* _To do_:
Look through the material below for "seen". Copy every line that contains it.

* _Records_:
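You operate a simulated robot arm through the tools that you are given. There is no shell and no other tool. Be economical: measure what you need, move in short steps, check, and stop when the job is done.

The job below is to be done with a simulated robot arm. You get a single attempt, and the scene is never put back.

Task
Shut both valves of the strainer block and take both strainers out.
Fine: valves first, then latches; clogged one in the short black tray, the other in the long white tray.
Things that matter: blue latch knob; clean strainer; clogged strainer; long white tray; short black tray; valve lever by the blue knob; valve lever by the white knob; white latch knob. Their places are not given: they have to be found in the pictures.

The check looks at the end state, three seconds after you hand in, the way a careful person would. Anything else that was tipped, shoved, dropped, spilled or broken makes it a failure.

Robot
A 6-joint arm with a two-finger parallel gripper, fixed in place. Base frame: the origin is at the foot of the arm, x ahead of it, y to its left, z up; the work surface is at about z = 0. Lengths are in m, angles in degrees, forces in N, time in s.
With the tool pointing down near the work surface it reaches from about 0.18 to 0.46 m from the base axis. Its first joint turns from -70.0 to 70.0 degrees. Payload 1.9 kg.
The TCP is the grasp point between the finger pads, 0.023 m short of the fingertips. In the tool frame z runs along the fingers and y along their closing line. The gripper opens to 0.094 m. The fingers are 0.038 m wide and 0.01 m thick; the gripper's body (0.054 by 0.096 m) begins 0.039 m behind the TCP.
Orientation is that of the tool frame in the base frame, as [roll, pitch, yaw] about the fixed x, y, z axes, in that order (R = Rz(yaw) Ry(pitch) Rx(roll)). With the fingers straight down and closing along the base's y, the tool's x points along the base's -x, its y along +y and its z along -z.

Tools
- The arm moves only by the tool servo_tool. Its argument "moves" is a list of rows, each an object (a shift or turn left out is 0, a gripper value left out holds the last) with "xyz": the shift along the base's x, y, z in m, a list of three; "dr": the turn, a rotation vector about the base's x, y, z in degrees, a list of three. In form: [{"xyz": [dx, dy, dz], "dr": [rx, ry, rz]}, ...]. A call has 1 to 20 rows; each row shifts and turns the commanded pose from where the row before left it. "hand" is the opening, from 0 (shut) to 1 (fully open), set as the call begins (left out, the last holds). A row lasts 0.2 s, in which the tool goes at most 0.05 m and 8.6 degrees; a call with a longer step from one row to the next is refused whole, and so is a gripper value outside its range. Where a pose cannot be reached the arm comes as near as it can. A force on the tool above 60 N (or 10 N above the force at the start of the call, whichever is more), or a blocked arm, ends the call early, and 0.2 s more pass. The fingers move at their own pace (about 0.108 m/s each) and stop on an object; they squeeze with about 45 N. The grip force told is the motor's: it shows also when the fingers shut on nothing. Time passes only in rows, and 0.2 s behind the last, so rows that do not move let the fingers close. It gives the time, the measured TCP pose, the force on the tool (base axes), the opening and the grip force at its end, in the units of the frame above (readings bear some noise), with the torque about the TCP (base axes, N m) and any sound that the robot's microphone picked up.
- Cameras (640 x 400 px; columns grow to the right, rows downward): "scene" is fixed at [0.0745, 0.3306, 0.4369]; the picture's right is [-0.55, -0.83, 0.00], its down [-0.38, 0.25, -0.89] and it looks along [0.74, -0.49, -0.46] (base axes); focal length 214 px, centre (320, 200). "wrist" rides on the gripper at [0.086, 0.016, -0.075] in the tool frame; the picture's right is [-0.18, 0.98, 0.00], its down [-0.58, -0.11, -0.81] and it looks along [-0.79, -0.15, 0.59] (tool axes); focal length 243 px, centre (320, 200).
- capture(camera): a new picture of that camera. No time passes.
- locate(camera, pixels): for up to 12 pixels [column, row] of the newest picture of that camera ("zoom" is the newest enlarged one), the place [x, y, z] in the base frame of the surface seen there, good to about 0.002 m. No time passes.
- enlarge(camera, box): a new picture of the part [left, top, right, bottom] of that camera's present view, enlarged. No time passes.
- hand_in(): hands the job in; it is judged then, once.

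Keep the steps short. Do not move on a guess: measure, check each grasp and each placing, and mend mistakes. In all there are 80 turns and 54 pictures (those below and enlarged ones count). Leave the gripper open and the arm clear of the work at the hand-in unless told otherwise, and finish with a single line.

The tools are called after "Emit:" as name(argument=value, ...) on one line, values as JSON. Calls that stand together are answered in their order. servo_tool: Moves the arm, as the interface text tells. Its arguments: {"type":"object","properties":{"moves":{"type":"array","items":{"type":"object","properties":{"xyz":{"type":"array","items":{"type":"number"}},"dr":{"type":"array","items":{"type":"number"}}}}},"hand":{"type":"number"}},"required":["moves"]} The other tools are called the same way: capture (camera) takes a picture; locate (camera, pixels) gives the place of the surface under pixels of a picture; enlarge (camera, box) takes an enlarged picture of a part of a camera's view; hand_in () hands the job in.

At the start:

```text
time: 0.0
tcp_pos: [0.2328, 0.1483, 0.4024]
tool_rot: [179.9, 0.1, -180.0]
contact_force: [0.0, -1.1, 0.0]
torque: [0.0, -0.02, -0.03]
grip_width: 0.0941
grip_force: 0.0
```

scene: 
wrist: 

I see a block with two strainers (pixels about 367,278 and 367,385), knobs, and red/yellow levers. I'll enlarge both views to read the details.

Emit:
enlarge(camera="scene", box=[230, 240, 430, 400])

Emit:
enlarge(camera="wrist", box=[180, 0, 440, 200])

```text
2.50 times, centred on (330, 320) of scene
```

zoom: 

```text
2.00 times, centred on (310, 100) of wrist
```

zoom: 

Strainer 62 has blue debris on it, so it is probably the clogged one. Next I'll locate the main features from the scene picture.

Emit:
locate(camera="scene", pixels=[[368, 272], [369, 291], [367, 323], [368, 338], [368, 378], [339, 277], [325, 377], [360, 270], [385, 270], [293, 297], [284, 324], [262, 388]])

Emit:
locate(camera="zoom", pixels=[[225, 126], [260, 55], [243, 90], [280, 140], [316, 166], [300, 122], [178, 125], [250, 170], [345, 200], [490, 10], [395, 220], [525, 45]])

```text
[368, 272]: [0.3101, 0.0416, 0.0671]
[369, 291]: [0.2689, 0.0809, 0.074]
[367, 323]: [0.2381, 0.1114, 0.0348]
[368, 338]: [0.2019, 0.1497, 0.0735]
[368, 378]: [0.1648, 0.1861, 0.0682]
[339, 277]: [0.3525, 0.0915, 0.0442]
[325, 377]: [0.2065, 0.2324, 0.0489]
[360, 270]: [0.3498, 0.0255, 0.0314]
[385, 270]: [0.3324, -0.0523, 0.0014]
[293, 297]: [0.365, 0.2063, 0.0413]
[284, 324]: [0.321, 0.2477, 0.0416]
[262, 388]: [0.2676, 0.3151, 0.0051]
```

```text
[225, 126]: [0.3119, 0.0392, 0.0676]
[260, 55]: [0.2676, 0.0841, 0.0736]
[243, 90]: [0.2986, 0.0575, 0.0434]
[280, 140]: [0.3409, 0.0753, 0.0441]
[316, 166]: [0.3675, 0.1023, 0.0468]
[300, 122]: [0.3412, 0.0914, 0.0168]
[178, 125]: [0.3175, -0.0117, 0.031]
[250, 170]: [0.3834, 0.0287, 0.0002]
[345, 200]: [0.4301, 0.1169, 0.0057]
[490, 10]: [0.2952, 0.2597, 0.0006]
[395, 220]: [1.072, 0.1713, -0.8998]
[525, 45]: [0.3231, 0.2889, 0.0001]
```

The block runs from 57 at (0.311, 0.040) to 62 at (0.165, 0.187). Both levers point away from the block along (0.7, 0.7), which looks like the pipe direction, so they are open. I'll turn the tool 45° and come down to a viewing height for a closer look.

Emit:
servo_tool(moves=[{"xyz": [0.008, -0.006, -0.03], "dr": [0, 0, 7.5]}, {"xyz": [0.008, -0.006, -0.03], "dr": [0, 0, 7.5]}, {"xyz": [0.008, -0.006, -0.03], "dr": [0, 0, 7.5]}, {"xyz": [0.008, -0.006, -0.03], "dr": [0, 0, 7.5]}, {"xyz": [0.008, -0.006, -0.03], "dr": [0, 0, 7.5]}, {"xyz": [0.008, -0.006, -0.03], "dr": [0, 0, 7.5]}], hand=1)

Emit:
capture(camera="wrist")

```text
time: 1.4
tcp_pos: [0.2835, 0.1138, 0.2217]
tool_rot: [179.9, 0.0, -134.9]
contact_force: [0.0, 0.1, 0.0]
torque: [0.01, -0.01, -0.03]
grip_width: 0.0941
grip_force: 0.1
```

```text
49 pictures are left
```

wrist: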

==

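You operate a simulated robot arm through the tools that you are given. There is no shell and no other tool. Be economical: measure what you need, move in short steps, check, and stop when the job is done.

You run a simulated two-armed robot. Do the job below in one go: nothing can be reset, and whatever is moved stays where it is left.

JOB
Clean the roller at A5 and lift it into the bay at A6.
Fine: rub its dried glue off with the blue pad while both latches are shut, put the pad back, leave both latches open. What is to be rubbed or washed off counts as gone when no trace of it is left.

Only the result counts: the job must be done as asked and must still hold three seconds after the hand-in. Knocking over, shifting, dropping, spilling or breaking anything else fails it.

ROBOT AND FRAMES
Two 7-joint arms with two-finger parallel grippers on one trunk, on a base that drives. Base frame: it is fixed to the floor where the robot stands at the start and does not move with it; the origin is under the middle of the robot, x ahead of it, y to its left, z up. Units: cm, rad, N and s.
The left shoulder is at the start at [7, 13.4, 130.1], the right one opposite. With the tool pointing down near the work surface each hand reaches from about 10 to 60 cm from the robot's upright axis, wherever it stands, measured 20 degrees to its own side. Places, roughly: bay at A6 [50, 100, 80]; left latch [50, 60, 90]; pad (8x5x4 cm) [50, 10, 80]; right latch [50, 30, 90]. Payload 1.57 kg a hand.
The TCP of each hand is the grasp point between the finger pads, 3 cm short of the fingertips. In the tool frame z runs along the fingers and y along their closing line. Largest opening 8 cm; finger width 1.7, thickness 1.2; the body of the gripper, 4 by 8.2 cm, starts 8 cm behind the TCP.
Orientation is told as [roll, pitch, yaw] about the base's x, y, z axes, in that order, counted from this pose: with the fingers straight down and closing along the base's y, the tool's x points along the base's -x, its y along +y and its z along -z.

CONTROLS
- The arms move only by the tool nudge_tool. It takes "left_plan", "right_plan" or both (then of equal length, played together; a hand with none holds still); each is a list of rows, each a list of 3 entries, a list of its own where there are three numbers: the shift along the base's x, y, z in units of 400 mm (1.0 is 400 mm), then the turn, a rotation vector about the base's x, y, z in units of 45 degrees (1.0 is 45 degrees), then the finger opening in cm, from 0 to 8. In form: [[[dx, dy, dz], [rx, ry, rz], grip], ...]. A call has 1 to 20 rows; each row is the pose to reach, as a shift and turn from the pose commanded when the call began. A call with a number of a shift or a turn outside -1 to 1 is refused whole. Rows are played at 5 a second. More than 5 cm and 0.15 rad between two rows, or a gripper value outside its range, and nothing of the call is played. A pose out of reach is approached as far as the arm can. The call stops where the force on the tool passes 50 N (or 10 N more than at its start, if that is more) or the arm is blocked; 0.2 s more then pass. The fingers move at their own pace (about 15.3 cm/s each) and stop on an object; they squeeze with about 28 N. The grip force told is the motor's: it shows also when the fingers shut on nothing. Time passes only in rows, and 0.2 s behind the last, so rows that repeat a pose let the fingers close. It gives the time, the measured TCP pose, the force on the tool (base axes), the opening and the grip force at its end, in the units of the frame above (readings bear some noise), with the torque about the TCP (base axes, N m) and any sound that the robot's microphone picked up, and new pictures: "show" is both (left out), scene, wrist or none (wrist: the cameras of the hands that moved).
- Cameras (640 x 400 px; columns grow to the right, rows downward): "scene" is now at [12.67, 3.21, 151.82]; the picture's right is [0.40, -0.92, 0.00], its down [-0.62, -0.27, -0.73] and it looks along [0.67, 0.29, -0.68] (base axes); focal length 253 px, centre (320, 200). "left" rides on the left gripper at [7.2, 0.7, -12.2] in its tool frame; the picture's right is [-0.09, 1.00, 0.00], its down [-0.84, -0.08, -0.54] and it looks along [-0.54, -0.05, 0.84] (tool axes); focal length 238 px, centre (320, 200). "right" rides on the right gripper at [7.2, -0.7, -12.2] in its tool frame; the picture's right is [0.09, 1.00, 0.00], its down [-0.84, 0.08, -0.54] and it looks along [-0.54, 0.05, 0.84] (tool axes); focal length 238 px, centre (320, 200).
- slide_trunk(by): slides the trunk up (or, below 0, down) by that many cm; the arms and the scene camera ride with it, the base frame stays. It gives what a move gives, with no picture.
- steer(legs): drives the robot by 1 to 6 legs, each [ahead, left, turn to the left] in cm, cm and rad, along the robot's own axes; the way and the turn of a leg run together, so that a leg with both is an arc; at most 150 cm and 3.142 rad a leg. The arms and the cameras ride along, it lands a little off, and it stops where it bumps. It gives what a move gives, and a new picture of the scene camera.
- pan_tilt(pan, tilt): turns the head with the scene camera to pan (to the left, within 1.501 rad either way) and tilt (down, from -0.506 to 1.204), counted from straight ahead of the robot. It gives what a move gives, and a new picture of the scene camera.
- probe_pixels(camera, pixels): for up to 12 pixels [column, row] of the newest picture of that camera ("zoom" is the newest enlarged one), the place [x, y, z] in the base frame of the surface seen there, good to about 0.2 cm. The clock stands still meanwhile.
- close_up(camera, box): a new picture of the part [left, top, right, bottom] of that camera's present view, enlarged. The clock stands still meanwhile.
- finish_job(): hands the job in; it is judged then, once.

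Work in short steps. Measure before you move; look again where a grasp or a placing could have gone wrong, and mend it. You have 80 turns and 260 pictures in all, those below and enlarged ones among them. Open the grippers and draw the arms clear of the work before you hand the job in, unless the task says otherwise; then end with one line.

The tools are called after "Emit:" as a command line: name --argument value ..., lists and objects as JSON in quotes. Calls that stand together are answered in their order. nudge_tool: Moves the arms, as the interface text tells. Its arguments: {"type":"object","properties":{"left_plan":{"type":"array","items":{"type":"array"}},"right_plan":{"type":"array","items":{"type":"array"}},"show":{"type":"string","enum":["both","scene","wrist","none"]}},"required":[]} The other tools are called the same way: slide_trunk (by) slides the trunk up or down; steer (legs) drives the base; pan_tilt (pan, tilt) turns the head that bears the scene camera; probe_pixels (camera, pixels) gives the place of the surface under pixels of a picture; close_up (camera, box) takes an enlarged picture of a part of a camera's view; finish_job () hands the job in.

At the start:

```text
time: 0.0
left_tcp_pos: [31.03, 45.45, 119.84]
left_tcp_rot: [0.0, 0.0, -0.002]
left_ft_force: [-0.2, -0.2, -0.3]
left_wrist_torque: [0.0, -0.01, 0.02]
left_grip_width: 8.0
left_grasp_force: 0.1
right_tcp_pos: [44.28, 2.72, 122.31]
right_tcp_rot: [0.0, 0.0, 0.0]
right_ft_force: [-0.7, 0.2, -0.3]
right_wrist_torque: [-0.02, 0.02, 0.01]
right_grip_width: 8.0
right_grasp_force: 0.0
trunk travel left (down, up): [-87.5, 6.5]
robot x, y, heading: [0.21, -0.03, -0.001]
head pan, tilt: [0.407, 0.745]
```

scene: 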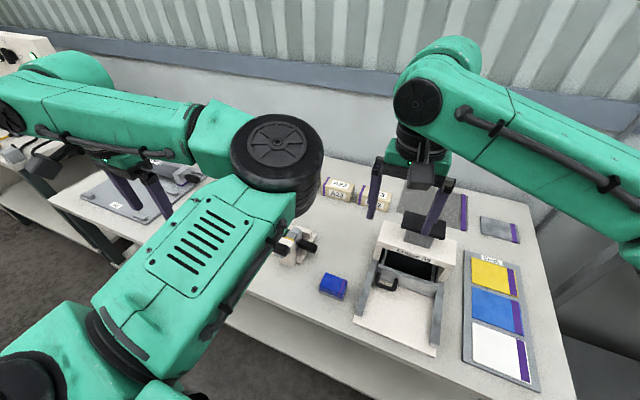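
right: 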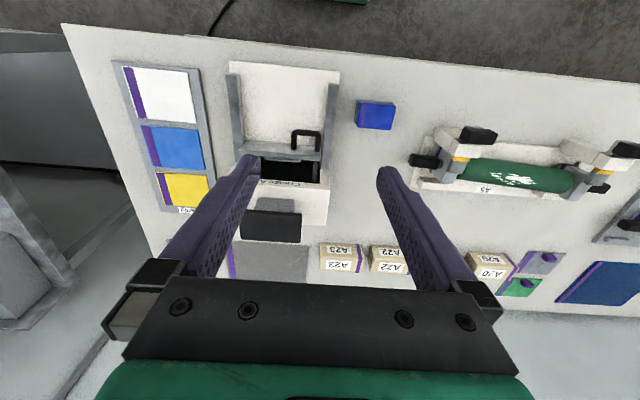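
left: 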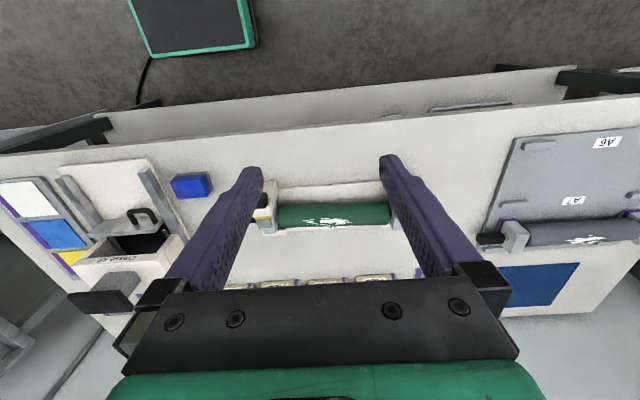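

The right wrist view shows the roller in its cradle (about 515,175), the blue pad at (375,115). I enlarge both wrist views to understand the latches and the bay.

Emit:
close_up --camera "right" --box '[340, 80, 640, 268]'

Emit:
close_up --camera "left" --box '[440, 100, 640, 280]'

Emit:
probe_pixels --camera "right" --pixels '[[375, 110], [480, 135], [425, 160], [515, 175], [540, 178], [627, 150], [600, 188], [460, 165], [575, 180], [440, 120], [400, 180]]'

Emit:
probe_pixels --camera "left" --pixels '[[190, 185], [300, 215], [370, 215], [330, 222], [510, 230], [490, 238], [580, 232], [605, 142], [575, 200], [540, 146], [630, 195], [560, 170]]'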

* _Task response_:
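- locate(camera, pixels): for up to 12 pixels [column, row] of the newest picture of that camera ("zoom" is the newest enlarged one), the place [x, y, z] in the base frame of the surface seen there, good to about 0.002 m. No time passes.
- probe_pixels(camera, pixels): for up to 12 pixels [column, row] of the newest picture of that camera ("zoom" is the newest enlarged one), the place [x, y, z] in the base frame of the surface seen there, good to about 0.2 cm. The clock stands still meanwhile.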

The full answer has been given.